Graphyne- and Graphdiyne-based Nanoribbons: Density Functional Theory Calculations of Electronic Structures

Graphdiyne, a carbon allotrope, which has the same symmetry as graphene and has butadiyne linkages between its nearest-neighbor hexagonal rings, has recently synthesized and fabricated on copper, showing experimentally the semiconductor property with conductivity of 2.516 $\times$ 10$^{-4}$ S m$^{-1}$, which is comparable to silicon. We investigate the configurations and electronic properties of graphyne and graphdiyne nanoribbons with armchair and zigzag edges by using first principles calculations. Our results show that all the nanoribbons are semiconductors with suitable band gaps similar to silicon. And their band gaps decrease as widths of nanoribbons increase. We also find that the band gap is at the $\Gamma$ point for all graphdiyne ribbons and it is at the X point for all graphyne ribbons.
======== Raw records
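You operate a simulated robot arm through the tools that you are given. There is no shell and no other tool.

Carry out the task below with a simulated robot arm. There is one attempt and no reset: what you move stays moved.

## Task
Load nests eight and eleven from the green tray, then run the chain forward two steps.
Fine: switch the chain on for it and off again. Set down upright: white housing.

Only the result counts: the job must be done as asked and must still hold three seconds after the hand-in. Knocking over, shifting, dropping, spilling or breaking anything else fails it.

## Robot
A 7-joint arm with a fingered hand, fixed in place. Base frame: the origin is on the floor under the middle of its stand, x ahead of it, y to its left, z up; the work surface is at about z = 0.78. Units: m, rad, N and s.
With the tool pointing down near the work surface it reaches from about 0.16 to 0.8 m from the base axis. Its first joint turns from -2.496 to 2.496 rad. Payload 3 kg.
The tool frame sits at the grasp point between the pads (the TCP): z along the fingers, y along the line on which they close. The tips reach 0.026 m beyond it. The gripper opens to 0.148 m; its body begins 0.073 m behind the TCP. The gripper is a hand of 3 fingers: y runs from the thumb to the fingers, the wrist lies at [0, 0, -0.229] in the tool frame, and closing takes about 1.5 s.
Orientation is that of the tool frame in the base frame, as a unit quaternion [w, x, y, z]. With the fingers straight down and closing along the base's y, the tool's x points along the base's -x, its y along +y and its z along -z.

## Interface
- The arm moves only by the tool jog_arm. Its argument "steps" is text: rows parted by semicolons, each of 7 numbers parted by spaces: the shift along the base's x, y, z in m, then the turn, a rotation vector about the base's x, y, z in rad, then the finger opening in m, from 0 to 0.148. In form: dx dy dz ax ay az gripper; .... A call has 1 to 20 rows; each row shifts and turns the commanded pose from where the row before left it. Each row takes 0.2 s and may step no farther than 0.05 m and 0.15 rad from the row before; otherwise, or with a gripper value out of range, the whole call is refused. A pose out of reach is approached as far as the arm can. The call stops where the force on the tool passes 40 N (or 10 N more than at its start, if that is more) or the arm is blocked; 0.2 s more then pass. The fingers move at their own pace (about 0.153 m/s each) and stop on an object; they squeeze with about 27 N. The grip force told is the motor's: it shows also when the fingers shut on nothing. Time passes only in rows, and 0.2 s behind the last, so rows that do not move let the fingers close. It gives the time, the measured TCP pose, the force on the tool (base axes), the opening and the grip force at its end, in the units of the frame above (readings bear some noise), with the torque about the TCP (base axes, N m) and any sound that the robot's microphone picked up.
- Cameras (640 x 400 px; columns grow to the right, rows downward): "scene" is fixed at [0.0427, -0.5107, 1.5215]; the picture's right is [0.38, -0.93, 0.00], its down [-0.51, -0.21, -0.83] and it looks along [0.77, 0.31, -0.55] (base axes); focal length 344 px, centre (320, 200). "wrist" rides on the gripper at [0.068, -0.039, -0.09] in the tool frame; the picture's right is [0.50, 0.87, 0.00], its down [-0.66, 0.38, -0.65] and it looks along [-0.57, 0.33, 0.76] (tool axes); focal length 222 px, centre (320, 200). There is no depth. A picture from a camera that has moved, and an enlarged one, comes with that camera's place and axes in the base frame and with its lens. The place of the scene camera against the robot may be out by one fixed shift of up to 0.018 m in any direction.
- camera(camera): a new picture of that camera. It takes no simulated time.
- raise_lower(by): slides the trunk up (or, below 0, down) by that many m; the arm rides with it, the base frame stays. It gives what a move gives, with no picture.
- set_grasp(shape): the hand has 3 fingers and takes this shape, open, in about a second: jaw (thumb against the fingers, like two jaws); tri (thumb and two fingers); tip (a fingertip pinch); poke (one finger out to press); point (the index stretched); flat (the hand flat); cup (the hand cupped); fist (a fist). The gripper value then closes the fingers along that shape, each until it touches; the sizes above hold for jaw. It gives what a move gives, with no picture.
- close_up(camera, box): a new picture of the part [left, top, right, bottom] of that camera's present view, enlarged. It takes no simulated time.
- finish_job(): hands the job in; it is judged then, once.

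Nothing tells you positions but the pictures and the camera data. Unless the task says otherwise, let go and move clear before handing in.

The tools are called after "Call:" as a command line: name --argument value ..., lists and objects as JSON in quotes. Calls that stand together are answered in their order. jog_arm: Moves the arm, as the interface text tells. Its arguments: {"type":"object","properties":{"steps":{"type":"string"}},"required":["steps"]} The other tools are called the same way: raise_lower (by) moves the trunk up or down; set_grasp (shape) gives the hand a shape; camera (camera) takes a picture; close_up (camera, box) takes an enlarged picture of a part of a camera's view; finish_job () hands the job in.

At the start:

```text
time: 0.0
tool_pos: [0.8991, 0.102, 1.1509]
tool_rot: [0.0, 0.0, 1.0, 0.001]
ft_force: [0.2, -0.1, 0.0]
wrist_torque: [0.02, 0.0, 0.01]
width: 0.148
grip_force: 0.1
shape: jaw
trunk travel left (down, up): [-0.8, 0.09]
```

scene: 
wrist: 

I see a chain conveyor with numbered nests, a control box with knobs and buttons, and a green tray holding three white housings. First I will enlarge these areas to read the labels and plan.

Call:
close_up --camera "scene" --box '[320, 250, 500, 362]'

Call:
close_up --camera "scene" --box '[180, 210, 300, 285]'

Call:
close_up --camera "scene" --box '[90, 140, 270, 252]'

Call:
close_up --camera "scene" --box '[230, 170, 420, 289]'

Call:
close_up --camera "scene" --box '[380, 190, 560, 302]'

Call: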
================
Of particular interest, the band gap of zigzag graphyne nanoribbons show a unique ``step effect'' as the width increases. This property is good for tuning of the energy band gap, as in a certain range of the ribbon width, the energy gap remains constant and in reality the edge cannot be as neat as that in a theoretic model. Graphyne and graphdiyne with tunable gaps are promising candidates for future carbon-based electronic devices.